The home-biter has an ingratiating manner and knows how to form new friendships. He is especially popular with ladies whose hands he kisses. Never getting too close for comfort, he bows, takes the hand like a precious object, and brings it the long way to his lips.

The entomologist’s detachment that Canetti displays distinguishes the book from similar efforts like Thomas Bernhard’s The Voice Imitator, but its consistent deployment across Canetti’s books makes his focus on the “masses” seem less like a psychological approach that would yield insights for the individual than a coldly utilitarian tactic. When Canetti did address the issues of the new “masses,” he did not take any steps to humanizing them. The tyrant at the end of Crowds and Power is as much a monster as any character he had conceived of. Sympathy is noticeably absent from the book, his major excursion into “sociology.” The book is strongest when describing the movements of the masses; it is weakest on attempting to give concrete evidence on how these assemblages form. Canetti resorts to folk legends and indigenous histories, but he lacks the ability to discriminate between, say, a matrimonial link, a blood link, and a legal link. It makes for a book unlike any other in sociology, but the problem you’re left with at the end is very different than the one Canetti wants to point out. Canetti tries to illuminate the movement of associative groups with an eye towards exerting more rational control over them. But the omission of the differentiation of individualistic motives makes the book feel like an erector set.
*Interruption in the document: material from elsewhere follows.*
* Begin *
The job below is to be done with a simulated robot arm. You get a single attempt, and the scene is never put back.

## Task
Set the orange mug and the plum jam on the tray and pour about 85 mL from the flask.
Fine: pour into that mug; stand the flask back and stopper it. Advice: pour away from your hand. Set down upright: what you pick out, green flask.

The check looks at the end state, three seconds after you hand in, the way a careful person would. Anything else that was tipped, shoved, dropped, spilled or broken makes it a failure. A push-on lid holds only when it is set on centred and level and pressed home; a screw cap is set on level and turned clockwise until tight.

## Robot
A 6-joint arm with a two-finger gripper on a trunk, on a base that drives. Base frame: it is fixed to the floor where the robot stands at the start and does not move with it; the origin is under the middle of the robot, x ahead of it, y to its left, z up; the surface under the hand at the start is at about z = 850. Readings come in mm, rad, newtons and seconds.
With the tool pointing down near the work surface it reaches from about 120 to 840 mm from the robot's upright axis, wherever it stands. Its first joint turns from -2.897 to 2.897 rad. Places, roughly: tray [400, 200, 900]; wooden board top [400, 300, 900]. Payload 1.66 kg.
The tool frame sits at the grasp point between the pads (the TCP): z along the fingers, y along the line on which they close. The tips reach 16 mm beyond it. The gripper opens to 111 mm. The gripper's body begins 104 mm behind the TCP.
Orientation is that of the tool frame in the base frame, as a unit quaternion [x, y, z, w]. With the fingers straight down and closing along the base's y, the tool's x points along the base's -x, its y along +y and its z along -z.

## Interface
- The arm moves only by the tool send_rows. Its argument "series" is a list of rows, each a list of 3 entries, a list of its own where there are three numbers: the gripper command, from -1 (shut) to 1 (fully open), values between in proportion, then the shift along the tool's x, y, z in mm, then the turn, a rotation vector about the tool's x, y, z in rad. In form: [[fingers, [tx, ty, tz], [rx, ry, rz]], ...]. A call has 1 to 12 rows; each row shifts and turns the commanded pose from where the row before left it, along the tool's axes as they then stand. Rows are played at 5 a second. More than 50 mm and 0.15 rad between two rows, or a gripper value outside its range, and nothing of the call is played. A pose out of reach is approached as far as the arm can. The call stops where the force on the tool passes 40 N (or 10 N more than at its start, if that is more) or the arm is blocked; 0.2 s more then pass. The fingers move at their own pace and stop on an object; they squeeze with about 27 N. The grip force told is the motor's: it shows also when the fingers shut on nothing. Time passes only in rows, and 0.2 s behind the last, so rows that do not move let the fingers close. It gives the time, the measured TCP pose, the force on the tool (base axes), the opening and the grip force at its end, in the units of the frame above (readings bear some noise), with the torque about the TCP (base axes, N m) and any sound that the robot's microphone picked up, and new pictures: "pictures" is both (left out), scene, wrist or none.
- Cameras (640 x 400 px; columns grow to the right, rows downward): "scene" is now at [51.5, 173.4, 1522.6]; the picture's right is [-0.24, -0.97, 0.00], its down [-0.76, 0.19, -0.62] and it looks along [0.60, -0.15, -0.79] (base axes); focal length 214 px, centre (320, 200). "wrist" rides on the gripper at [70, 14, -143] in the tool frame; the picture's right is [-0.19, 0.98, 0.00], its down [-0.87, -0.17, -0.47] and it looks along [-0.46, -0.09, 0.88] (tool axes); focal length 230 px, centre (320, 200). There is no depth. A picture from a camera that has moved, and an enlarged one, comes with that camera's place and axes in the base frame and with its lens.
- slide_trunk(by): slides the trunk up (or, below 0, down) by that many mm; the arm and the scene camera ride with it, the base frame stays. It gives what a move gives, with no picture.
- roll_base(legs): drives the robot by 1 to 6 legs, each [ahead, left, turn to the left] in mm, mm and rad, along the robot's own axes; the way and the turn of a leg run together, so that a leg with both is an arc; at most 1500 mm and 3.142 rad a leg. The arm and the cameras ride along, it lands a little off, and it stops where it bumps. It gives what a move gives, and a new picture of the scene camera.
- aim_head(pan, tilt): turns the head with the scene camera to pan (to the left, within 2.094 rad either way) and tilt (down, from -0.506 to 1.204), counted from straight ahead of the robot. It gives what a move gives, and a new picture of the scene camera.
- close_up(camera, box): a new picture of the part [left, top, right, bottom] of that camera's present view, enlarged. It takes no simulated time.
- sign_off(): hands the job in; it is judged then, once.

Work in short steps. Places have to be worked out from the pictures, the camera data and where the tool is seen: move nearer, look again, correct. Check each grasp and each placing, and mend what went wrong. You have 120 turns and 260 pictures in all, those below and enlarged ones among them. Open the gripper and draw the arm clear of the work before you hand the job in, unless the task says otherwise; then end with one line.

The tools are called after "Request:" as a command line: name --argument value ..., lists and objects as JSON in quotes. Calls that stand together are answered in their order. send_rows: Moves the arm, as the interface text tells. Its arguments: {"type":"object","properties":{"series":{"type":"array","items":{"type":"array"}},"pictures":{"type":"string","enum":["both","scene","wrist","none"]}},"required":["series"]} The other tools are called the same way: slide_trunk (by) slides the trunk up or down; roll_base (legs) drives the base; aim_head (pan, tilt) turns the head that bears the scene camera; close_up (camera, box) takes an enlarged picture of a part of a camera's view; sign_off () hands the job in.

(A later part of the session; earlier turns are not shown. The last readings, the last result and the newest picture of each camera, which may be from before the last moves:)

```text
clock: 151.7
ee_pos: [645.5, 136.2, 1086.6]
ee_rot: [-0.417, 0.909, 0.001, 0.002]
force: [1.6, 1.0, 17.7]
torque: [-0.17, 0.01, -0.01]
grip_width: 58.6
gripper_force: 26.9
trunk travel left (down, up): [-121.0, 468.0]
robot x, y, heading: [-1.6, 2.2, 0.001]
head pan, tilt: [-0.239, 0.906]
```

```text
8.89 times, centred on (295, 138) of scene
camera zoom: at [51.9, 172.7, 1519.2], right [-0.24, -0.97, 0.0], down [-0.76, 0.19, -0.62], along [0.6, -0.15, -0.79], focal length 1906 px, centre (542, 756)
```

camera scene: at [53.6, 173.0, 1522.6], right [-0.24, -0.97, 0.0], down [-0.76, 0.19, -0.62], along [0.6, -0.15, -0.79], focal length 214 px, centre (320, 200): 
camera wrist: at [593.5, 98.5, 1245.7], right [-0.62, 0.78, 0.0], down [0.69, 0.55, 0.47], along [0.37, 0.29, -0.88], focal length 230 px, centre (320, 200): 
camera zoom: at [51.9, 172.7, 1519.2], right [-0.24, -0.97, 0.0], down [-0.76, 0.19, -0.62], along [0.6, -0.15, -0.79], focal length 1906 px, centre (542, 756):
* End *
My interest in Canetti goes way back, and my attitude towards him has worsened as I’ve grown more mistrustful of those who would separate themselves from society in order to dissect it. Canetti is more skilled at it than any of Colin Wilson’s children, and the backwards-focused Broch may have been more scared than most by what Canetti represented, but damned if Broch’s accusation, even when tweaked by Canetti, doesn’t ring true. It’s melodramatic to see him as a anti-life force, as his young lover Iris Murdoch evidently did, but it probably took someone of Murdoch’s strength to reject his ethos as completely as she did, both personally and in her writing.